■ GOAL
Repeat exactly the lines from the start through the line with "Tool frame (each", both ends included. Give them as a numbered list, with blank lines left out.

+++ PROVIDED MATERIAL

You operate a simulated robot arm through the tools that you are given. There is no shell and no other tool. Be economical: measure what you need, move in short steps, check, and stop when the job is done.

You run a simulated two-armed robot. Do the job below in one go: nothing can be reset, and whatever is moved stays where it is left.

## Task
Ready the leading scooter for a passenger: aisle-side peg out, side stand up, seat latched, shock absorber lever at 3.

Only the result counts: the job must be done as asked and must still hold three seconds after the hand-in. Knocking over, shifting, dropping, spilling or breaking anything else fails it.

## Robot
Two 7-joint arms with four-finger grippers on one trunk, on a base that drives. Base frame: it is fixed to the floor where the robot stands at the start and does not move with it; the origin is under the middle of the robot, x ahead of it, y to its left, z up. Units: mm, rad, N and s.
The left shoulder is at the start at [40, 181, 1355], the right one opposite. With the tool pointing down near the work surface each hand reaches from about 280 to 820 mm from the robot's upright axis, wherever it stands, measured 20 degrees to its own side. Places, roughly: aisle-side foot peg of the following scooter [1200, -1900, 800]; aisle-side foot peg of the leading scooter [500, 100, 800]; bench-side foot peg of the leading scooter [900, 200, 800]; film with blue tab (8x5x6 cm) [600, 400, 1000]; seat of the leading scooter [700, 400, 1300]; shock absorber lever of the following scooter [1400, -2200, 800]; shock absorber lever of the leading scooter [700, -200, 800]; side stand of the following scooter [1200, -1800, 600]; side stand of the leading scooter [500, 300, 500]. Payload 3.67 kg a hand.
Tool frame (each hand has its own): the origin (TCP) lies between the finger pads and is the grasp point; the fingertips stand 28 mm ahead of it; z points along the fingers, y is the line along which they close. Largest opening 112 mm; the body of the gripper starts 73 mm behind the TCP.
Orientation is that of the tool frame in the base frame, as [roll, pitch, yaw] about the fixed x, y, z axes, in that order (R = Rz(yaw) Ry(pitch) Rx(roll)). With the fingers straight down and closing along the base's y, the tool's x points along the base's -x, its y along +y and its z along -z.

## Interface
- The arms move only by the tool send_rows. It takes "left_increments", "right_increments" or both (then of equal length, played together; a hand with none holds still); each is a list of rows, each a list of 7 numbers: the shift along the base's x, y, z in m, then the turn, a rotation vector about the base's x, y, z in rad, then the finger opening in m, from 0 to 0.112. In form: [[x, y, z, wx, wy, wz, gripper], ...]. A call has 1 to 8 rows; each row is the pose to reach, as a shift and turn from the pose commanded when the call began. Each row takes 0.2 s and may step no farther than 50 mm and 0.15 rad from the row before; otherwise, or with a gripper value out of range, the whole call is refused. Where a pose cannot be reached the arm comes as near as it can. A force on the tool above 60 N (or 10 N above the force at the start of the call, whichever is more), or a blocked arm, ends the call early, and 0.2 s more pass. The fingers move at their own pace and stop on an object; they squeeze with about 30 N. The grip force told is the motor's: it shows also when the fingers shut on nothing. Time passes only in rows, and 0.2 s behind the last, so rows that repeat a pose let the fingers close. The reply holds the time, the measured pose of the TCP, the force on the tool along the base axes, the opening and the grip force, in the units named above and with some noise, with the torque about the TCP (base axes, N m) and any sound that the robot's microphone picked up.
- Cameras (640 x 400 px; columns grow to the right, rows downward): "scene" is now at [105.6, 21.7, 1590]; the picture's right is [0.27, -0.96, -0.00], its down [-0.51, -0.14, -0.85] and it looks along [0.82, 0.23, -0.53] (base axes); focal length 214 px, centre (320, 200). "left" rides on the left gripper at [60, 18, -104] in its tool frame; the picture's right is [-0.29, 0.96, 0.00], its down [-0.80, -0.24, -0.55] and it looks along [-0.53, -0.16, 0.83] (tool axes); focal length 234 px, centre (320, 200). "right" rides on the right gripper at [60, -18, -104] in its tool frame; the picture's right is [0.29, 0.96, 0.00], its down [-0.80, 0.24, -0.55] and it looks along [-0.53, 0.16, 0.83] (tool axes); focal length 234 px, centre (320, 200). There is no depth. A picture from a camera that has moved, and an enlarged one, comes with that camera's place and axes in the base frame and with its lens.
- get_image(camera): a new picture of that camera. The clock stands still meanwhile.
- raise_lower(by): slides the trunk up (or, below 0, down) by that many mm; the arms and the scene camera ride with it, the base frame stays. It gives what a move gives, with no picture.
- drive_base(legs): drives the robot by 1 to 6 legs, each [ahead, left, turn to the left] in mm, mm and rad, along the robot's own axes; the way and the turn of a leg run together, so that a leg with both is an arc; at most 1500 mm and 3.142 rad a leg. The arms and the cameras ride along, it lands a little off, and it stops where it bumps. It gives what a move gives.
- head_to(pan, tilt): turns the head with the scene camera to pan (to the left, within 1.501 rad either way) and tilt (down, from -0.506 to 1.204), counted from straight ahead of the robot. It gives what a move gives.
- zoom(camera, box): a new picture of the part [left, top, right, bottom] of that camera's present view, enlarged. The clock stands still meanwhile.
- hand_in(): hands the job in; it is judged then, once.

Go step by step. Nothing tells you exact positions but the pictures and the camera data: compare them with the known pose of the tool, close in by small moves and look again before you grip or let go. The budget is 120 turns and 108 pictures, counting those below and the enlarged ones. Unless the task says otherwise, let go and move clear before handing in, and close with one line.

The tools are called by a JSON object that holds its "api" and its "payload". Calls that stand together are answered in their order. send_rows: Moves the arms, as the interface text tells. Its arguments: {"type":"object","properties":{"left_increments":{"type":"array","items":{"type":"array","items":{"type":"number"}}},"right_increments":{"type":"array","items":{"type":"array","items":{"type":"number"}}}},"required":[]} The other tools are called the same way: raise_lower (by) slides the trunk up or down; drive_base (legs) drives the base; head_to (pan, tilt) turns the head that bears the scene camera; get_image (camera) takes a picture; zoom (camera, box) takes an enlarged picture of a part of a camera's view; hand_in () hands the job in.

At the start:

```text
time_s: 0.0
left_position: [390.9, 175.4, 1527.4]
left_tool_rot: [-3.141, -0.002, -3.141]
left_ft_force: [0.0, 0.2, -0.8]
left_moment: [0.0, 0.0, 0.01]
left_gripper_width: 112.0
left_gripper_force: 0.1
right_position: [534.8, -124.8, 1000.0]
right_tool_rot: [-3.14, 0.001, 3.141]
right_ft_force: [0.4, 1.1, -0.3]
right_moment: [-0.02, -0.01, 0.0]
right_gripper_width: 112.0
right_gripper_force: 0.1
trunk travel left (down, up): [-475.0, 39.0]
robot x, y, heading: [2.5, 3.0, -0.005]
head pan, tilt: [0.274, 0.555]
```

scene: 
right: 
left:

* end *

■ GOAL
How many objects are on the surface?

++++++

■ ANSWER TO THIS EXERCISE
1. You operate a simulated robot arm through the tools that you are given. There is no shell and no other tool. Be economical: measure what you need, move in short steps, check, and stop when the job is done.
2. You run a simulated two-armed robot. Do the job below in one go: nothing can be reset, and whatever is moved stays where it is left.
3. ## Task
4. Ready the leading scooter for a passenger: aisle-side peg out, side stand up, seat latched, shock absorber lever at 3.
5. Only the result counts: the job must be done as asked and must still hold three seconds after the hand-in. Knocking over, shifting, dropping, spilling or breaking anything else fails it.
6. ## Robot
7. Two 7-joint arms with four-finger grippers on one trunk, on a base that drives. Base frame: it is fixed to the floor where the robot stands at the start and does not move with it; the origin is under the middle of the robot, x ahead of it, y to its left, z up. Units: mm, rad, N and s.
8. The left shoulder is at the start at [40, 181, 1355], the right one opposite. With the tool pointing down near the work surface each hand reaches from about 280 to 820 mm from the robot's upright axis, wherever it stands, measured 20 degrees to its own side. Places, roughly: aisle-side foot peg of the following scooter [1200, -1900, 800]; aisle-side foot peg of the leading scooter [500, 100, 800]; bench-side foot peg of the leading scooter [900, 200, 800]; film with blue tab (8x5x6 cm) [600, 400, 1000]; seat of the leading scooter [700, 400, 1300]; shock absorber lever of the following scooter [1400, -2200, 800]; shock absorber lever of the leading scooter [700, -200, 800]; side stand of the following scooter [1200, -1800, 600]; side stand of the leading scooter [500, 300, 500]. Payload 3.67 kg a hand.
9. Tool frame (each hand has its own): the origin (TCP) lies between the finger pads and is the grasp point; the fingertips stand 28 mm ahead of it; z points along the fingers, y is the line along which they close. Largest opening 112 mm; the body of the gripper starts 73 mm behind the TCP.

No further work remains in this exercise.